A tragic ending, so absurd
You listened to my every word

Shattered dreams we’ve painted black
A one-way road, no turning back

Down the hall an echo roars
Sounds of anger, slamming doors

Pictures broken on the ground
Shards of glass spread all around

Mirrors cracked and chairs tipped over
So much for my four leaf clover

A different place now, somewhere new
A chance for me to be with you

It seemed so nice, a pleasant start
For two who shared a broken heart

The sidewalk circles ’round the block
We follow quick, a steady walk

You hold my hand, it disappears
The nighttime shadows drown my fears

I feel my heart, it’s beating slower
The temperature, it’s getting lower

My thoughts are frozen, cold as ice
A single breath does not suffice

This bitter ending we both know
Is buried in the freezing snow

Along with all those wrongs and rights
All those sleepless, winter nights

But in the end, one thing is real
Despite the scars, our wounds will heal

And if the cold doth take me here
I will not suffer, have no fear

I know our dreams weren’t meant to be
But thanks for loving me faithfully

And just remember, if this is the end
You’ll always be my bestest friend

Handwriting

I’ve come to the harsh realization that I may never write legibly again and, if I ever have to resort to a pen and paper as my only means of communication, I may become incommunicationable! Yes, I know that’s not a real word but that’s where my written skills are headed – to indecipherable lines of scribbles and text! Without a keyboard I am simply not a written communicator.

I know this is true because of the final exam I was administered today. Almost the entire test was comprised of essay-style questions that required a pen and paper (GASP!). The difficulty of this exam had gone from elementary to an all out physical challenge. Sure, I had studied the material, but I was nowhere near prepared for an epic handwriting battle! Over 10 pages…four of which required more than just a bubble or circular marking.
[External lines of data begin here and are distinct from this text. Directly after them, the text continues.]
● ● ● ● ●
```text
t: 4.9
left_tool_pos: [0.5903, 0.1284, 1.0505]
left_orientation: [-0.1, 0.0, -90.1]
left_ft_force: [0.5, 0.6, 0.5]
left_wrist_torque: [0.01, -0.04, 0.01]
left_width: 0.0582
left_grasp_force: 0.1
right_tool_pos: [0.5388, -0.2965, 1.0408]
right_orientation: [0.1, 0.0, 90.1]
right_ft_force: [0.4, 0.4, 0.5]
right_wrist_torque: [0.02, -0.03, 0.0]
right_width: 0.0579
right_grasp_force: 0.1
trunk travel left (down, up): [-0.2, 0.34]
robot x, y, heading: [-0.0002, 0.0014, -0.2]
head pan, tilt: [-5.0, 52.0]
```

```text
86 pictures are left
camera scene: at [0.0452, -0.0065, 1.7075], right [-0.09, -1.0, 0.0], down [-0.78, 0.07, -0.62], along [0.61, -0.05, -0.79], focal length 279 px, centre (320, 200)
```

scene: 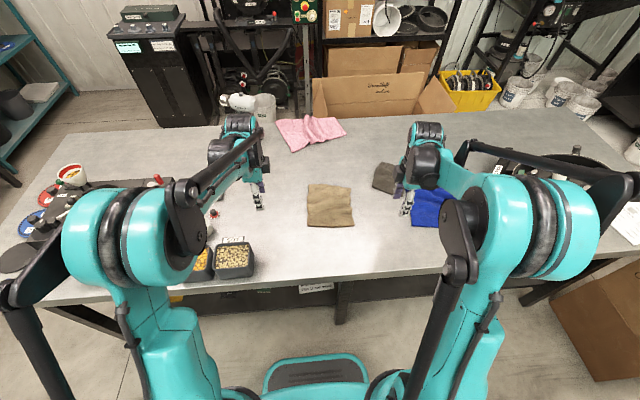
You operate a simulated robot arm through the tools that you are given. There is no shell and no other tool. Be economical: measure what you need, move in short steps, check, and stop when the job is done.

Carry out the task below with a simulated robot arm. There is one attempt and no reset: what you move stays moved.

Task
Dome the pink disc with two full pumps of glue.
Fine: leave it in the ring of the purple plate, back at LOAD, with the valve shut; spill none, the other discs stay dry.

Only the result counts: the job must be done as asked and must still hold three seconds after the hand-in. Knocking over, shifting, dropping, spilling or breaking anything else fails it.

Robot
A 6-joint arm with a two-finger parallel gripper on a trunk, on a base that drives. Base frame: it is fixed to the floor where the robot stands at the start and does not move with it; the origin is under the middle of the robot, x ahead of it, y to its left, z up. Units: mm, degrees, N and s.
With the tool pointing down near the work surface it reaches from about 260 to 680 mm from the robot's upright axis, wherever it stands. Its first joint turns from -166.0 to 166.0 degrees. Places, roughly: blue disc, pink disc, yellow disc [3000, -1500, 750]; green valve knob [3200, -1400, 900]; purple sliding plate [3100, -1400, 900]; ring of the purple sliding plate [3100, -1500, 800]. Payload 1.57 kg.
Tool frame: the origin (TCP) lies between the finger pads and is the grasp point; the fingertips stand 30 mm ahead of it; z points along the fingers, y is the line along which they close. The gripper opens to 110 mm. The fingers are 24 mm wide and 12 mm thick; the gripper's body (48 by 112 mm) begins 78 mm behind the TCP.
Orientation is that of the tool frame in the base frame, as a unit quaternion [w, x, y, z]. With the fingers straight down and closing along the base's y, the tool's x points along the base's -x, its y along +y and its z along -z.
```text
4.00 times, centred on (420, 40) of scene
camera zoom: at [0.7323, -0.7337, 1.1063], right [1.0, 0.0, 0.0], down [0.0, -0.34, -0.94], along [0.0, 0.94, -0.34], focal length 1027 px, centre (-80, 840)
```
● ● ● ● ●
By the time I was through I had blisters on my fingers and blood on my knuckles. I didn’t think I would make it out alive. I saw my educational career die right there with that abominable test. But, with the click of a pen and the turn of a page, it was all over. Victory was mine! The Great War was fought and I had survived the wretched experience without any permanent damage to my hand. The only problem is, I’m not sure if anyone will be able to read my handwriting. I wonder if that matters?

Quitting Sleeping

Although I really enjoy catching some Z’s every now and then, I feel obligated to contend Nature’s effort to require this luxury we call ‘sleep’ on a daily basis. So how does one man, a mere mortal, single-handedly take on a force as great as nature? Why, with a brilliant plan, of course.

The average person requires eight hours of sleep per day. For thousands of years, humans have been practicing this slumberous ritual which has become an exceedingly difficult habit to break. My suggestion is to do with sleep as many are able to do with nicotine. No, not the patch. I was thinking more along the lines of gradually quitting, sleeping less and less over a period of time until it is no longer a physical requirement, but rather a luxury that can be performed when desired. This makes more sense to me, as there are seldom enough hours in the day to do everything that needs to be done. By quitting sleeping, you could rest socially when it’s convenient for you. No more drowsiness and fatigue to adversely affect your productivity.

It won’t be easy, but nothing worth trying for is. If we all work together, we can liberate millions of people throughout the world from this global epidemic. So come with me! Join hands and fight the battle against sleep as a team! College kids, truck drivers, graveyard shifters…anyone who’s ever woken up late for work or missed an appointment! It’s time to rise against this unnecessary evil and take back the one-third of our life that slumber has robbed from us!!!